R. Kelly, the former R&B singer who had long escaped criminal penalties despite decades of sexual misconduct allegations, was sentenced to 30 years in prison Wednesday for racketeering and other crimes.
The sentencing in Brooklyn marks the culmination of a stunning downfall for Mr. Kelly, 55, from a superstar hitmaker who was known as the king of R&B, to a shunned artist whose musical legacy has become inextricable from his abuses.
He was sentenced in New York by federal Judge Ann Donnelly, who spoke at length before issuing the sentence. At one point, she quoted a victim impact statement from a woman known in court as Stephanie, who told Kelly, “No price was too high for someone else to pay for your happiness.”
“This case is not about sex,” the judge said. “It is about violence, cruelty and control.”
Donnelly acknowledged points made by defense, including that Kelly endured a very difficult childhood, with sexual abuse at the hands of his sister and a landlord. However, she added, “You are a person who had great advantages — worldwide fame and celebrity, untold money.”
Kelly declined to address the court himself. His lawyer cited pending cases: a second federal trial in Illinois, slated to begin Aug. 15, and separate criminal charges in Minnesota. The charges include child pornography and obstruction of justice.
Last year, Kelly was found guilty of charges including sexual exploitation of a child, racketeering, bribery and sex trafficking. The jury found the government proved Kelly was at the head of a criminal conspiracy to recruit and coerce girls, boys and women into sex.
During the weekslong trial, multiple victims established a pattern where they would see Kelly at a show or out in public, and an associate of Kelly would hand them a phone number to call. From there they would be ensnared in a system of sexual and psychological abuse. Kelly forced his victims to perform sexual acts for his gratification (which he often filmed). He set up strict rules dictating where his victims were allowed to go and who they were allowed to speak to. And he forced to them to write letters or video tape themselves claiming they were doing everything of their own free will.
Before the judge announced Kelly’s sentence, seven women made their own statements to and about him and about the abuse they suffered. At no point did Kelly look at his accusers.
A woman identified in court as Angela said, “We will be able to live again.”
She said, “I am a representation of every woman, boy, child, man that you have ever afflicted with your deplorable, inexplicable acts, and with that I leave you with yourself, Robert Sylvester Kelly.”
Another woman, known in court as Jane Doe 2, described enduring depression and stress related to Kelly’s abuse. She paused in her comments to demand his attention when Kelly whispered to his attorney. “I’m sorry,” she said. “I don’t want to interrupt his conversation.”
A man identified as Charles, the father of another woman, said in a resigned tone, “So many people love you and they hate us.” He noted that Kelly hadn’t expressed remorse. Charles urged Kelly to confess and to ask for God’s forgiveness.
The sentencing comes after decades of allegations against the multi-platinum singer.
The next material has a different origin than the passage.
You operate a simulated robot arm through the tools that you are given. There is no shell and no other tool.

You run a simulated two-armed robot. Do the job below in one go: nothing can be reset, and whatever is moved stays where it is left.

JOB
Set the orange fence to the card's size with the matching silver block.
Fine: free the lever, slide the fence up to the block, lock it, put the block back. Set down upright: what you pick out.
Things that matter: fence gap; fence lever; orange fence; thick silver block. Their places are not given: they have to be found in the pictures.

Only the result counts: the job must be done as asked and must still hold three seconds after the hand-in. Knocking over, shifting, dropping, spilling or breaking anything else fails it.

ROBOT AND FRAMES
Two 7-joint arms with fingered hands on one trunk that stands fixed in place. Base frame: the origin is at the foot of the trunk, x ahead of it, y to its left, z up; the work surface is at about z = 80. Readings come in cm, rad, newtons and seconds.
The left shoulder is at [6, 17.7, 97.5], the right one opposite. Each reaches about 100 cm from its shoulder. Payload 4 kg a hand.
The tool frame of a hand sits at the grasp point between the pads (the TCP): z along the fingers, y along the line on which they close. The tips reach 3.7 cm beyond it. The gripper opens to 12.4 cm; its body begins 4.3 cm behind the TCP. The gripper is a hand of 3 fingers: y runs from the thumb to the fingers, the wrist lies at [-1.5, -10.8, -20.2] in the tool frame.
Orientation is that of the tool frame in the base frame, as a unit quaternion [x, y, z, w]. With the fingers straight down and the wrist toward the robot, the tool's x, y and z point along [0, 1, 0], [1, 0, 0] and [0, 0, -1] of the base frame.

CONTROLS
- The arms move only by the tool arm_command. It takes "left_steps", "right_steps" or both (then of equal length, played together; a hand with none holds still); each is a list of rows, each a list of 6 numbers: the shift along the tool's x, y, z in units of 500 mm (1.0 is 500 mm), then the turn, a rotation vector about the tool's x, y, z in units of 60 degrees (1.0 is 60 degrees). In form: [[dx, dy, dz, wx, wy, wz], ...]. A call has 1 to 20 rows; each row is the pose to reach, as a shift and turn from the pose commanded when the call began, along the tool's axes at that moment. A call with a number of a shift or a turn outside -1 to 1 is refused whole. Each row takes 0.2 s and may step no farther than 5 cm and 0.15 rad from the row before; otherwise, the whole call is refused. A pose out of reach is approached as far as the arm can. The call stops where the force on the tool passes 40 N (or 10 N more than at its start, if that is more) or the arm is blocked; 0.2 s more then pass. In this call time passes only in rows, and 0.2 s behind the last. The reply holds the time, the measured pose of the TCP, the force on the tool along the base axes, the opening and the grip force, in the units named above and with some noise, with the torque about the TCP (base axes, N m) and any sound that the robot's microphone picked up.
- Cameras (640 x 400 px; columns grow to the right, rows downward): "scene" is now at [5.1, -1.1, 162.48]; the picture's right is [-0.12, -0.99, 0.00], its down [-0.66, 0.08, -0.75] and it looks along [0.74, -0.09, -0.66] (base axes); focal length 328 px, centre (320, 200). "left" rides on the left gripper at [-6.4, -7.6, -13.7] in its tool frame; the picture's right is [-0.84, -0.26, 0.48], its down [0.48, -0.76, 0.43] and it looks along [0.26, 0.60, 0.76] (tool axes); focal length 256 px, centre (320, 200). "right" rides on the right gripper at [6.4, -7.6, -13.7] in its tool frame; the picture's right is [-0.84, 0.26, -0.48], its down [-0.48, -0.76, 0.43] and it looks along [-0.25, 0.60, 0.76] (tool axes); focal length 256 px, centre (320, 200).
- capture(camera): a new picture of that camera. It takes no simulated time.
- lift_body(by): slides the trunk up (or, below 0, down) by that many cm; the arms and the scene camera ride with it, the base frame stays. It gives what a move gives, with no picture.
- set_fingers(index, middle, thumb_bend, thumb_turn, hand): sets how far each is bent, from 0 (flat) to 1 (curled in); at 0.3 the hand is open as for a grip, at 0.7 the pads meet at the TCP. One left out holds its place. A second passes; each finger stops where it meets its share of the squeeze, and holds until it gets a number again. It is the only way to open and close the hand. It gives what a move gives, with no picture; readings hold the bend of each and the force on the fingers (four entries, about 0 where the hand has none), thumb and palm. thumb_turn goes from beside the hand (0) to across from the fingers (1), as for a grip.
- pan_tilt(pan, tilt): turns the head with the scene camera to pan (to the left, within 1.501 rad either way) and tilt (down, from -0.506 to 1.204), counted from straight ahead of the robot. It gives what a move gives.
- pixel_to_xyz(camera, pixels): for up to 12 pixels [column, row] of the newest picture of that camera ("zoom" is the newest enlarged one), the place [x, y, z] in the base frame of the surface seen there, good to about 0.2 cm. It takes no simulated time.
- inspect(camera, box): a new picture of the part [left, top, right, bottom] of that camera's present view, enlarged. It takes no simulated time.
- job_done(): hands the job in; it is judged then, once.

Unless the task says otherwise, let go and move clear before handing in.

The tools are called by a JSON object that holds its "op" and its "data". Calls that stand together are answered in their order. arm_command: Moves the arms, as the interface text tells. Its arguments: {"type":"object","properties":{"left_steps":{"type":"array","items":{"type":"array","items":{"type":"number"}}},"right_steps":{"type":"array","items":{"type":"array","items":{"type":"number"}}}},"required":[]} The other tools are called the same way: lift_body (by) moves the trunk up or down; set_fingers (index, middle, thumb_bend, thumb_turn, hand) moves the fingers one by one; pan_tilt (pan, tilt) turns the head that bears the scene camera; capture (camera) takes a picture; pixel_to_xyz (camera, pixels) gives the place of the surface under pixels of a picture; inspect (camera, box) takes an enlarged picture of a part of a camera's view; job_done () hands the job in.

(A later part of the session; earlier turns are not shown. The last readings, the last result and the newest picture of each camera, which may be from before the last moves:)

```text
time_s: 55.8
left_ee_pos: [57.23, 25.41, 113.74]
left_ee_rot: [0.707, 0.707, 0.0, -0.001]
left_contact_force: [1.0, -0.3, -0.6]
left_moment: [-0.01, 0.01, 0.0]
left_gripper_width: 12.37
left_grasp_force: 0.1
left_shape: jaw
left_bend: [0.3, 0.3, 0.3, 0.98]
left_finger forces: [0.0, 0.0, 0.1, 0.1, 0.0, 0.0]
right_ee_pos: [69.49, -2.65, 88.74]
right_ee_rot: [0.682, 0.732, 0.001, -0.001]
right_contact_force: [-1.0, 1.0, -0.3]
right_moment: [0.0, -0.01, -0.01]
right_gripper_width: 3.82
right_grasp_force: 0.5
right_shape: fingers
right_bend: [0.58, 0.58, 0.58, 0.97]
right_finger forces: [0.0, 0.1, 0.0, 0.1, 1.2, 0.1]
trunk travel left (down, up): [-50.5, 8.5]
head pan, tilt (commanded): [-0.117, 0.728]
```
In 2008, he stood trial in his hometown of Chicago for child pornography. He was acquitted of all charges.
From there, Kelly continued to live his life of superstardom, performing across the world and selling out venues.
In 2019, the Lifetime docuseries Surviving R. Kelly renewed interest in the sexual abuse allegations against Kelly and gave a sustained push to the activists who had been pushing for Kelly to be pulled off airwaves and stages.